- PROVIDED DATA:
⁂

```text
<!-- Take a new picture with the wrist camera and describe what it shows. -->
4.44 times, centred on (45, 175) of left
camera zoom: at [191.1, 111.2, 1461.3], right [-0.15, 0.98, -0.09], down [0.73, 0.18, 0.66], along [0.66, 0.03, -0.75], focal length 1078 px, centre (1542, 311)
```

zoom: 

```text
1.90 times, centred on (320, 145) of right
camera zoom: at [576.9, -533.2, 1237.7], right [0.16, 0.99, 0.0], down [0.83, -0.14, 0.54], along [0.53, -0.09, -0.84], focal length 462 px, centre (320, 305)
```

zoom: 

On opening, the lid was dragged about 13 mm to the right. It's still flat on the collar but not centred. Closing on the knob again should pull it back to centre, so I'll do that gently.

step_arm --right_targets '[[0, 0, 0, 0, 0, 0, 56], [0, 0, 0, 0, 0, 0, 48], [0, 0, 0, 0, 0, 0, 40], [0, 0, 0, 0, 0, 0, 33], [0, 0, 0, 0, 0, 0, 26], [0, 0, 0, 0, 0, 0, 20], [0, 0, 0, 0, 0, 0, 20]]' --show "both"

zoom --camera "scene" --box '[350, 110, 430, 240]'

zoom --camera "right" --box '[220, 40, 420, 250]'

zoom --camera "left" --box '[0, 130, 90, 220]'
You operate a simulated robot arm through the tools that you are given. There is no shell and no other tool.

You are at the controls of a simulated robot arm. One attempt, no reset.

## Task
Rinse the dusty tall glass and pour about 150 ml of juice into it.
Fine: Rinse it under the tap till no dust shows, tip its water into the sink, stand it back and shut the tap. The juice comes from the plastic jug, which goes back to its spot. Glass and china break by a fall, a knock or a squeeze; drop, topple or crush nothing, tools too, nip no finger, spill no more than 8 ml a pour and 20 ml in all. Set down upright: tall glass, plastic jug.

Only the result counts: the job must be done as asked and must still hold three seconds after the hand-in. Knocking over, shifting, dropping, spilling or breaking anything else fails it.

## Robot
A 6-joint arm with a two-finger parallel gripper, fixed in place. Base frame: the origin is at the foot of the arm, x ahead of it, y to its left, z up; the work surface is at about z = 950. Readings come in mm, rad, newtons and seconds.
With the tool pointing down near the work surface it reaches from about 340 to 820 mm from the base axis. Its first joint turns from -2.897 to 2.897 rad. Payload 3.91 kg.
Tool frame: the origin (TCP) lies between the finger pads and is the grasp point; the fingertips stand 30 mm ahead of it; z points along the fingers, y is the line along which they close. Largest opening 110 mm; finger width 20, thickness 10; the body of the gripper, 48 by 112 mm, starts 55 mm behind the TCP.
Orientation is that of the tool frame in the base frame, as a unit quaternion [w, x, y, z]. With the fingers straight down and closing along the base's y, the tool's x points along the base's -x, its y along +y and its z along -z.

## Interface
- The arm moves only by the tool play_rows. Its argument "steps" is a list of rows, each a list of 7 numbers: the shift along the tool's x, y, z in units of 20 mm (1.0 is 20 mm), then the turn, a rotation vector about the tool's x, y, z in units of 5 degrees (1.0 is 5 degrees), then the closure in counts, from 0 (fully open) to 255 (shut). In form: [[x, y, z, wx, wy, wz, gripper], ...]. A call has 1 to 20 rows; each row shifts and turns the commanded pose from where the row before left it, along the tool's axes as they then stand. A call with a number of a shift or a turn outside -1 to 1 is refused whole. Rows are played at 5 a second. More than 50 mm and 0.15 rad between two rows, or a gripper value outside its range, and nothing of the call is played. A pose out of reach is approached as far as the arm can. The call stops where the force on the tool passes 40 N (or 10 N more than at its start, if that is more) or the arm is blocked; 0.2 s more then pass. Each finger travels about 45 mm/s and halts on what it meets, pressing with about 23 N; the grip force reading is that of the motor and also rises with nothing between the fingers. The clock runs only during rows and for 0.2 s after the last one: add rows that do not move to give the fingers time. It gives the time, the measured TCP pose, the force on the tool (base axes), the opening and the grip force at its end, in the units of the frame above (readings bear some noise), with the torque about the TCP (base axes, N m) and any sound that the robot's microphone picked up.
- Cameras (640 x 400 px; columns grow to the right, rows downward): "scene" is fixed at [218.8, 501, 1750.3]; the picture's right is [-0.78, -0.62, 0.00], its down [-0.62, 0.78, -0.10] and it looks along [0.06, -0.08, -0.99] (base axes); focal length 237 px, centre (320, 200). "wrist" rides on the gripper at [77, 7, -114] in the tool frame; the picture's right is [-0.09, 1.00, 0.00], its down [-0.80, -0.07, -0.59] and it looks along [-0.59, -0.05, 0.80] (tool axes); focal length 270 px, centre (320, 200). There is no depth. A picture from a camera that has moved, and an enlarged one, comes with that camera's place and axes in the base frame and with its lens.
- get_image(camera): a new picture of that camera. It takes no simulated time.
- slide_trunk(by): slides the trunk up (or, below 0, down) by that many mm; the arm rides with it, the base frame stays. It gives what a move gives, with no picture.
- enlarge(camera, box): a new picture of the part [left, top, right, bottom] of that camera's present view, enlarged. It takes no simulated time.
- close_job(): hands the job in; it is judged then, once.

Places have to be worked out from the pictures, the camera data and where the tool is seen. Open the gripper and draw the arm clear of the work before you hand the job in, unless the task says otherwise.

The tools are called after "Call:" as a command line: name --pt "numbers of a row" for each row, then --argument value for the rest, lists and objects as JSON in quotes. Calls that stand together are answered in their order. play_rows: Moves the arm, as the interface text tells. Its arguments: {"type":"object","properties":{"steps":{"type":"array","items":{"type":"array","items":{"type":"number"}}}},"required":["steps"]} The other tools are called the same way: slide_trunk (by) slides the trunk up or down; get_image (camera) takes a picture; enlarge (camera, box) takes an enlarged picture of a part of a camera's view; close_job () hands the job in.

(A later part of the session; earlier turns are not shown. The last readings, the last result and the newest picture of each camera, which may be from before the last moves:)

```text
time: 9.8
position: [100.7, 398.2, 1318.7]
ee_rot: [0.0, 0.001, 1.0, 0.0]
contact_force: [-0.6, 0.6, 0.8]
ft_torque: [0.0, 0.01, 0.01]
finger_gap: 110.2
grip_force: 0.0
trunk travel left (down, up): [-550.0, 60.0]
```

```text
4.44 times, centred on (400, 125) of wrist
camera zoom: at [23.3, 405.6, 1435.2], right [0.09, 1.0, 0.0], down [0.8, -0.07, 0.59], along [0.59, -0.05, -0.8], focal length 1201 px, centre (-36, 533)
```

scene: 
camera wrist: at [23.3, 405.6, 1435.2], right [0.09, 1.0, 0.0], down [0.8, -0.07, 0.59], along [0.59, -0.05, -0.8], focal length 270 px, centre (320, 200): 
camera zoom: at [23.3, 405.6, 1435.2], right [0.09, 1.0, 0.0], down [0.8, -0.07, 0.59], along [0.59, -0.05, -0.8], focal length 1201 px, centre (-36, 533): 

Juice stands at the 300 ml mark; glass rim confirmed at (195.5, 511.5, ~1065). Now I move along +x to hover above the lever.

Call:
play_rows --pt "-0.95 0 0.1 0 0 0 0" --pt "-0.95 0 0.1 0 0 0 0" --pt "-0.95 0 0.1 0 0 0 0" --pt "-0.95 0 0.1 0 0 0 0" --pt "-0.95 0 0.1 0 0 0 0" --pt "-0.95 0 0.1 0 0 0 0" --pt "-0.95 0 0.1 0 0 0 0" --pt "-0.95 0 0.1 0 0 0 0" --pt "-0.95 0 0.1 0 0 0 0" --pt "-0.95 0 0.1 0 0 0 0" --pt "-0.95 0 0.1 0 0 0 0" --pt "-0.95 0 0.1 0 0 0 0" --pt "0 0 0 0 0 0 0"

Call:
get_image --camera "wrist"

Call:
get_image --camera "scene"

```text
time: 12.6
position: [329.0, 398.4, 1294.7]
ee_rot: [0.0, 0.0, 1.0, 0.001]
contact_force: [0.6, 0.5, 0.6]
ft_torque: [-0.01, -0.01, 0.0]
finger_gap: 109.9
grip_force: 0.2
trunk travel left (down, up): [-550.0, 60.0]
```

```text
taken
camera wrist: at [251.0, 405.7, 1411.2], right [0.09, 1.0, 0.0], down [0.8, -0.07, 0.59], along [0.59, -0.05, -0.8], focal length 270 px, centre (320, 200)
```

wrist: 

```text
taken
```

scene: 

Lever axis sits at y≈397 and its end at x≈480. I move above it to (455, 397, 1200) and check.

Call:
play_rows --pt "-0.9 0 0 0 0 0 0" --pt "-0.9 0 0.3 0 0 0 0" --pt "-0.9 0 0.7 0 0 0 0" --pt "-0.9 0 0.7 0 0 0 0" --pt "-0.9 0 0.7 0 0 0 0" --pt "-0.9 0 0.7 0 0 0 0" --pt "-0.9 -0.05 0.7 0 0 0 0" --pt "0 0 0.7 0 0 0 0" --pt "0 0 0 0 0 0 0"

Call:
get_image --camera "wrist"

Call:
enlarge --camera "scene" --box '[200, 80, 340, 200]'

⁂

- SOURCE DOCUMENT:

An Enduring Gift for a Piece of Heaven on Great Bay

A family’s foresight and Great Bay Resource Protection Partnership protect 79 Acres on Great Bay in Newmarket and Durham.

Newmarket, N.H. — Oct. 29, 2007 — “If you lived in heaven, would you want to leave?”

That’s how Benjamin H. Miller responded back in the 1940s when his former engineering colleagues tried to pry him from his retirement home on the shores of Great Bay in Newmarket.

Now, the heirs of Miller’s Great Cove Farm have ensured that his piece of heaven will remain unspoiled for future generations.

 

Great Bay, near Great Cove Farm

Great Cove on Great Bay, near land recently protected by the Popov-Wilmott families and the Great Bay Resource Protection Partnership
Photo © Eric Aldrich/TNC

The Popov and Wilmott families have protected 79 acres – including forest, fields and nearly 2,000 feet of Great Bay shoreline – thanks to their own generous donation and the Great Bay Resource Protection Partnership.

⁂

- SHORT PROBLEM:
Set down the source document once more as it stands.

- CORRECT RESPONSE:
An Enduring Gift for a Piece of Heaven on Great Bay

A family’s foresight and Great Bay Resource Protection Partnership protect 79 Acres on Great Bay in Newmarket and Durham.

Newmarket, N.H. — Oct. 29, 2007 — “If you lived in heaven, would you want to leave?”

That’s how Benjamin H. Miller responded back in the 1940s when his former engineering colleagues tried to pry him from his retirement home on the shores of Great Bay in Newmarket.

Now, the heirs of Miller’s Great Cove Farm have ensured that his piece of heaven will remain unspoiled for future generations.

 

Great Bay, near Great Cove Farm

Great Cove on Great Bay, near land recently protected by the Popov-Wilmott families and the Great Bay Resource Protection Partnership
Photo © Eric Aldrich/TNC

The Popov and Wilmott families have protected 79 acres – including forest, fields and nearly 2,000 feet of Great Bay shoreline – thanks to their own generous donation and the Great Bay Resource Protection Partnership.